--- START Material ---
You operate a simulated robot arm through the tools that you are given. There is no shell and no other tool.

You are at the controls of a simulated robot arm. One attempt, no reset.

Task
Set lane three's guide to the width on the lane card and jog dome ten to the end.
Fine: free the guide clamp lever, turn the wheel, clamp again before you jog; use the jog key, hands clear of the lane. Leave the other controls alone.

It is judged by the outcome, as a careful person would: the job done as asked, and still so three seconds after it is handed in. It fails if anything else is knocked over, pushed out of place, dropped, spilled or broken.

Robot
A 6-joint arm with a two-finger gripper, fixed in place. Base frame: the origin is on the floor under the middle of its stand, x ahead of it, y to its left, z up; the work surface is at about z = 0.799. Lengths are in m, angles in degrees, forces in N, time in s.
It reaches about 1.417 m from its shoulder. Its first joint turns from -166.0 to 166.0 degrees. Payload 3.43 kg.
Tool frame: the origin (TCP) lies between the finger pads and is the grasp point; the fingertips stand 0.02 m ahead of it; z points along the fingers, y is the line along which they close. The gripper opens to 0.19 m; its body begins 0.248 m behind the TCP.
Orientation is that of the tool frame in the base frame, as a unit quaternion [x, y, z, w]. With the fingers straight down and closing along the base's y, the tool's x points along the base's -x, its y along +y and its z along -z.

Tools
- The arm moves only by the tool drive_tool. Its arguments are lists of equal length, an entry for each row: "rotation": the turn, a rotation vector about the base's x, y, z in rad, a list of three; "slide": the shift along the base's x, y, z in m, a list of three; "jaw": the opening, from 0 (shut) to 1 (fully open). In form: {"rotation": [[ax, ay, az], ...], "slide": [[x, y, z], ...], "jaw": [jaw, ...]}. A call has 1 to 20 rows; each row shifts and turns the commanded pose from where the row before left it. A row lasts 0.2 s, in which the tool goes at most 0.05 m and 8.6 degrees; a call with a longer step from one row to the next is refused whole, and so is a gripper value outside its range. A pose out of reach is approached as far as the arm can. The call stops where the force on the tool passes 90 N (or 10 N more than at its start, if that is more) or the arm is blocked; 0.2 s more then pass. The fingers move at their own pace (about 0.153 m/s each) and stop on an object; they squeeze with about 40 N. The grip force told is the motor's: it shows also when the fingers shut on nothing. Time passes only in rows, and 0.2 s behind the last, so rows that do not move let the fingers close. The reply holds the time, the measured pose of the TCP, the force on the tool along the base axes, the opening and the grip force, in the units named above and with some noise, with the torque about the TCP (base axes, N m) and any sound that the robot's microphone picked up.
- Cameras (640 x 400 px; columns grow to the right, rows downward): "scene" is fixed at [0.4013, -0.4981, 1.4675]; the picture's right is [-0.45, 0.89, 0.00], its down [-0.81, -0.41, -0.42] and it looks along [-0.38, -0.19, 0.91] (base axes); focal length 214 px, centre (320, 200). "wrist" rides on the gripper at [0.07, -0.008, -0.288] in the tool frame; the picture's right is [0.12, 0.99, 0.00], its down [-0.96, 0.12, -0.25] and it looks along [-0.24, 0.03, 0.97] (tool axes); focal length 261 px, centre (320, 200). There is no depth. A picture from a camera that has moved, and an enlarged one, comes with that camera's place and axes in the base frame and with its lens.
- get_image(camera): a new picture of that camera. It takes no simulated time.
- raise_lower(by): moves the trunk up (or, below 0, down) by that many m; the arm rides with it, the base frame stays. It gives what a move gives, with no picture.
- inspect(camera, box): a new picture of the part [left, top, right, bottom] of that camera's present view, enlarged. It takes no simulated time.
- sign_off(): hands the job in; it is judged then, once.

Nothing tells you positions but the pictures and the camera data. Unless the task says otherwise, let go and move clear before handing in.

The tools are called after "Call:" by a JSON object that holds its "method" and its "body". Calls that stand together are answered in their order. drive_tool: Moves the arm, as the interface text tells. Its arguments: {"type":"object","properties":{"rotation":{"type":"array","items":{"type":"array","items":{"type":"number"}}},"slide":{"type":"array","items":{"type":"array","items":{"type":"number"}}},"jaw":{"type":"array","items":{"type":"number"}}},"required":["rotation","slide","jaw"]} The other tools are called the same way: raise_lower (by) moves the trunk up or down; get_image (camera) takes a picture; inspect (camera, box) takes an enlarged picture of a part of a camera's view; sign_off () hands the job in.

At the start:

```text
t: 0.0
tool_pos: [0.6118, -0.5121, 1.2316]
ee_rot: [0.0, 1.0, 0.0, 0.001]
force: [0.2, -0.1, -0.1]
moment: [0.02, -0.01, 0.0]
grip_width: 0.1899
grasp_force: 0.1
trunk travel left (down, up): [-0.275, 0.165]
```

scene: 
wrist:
--- END Material ---
*Your goal*
Tally up the lines in the preceding listing that contain the string "joint". Respond with the number and nothing else.

*Task result*
2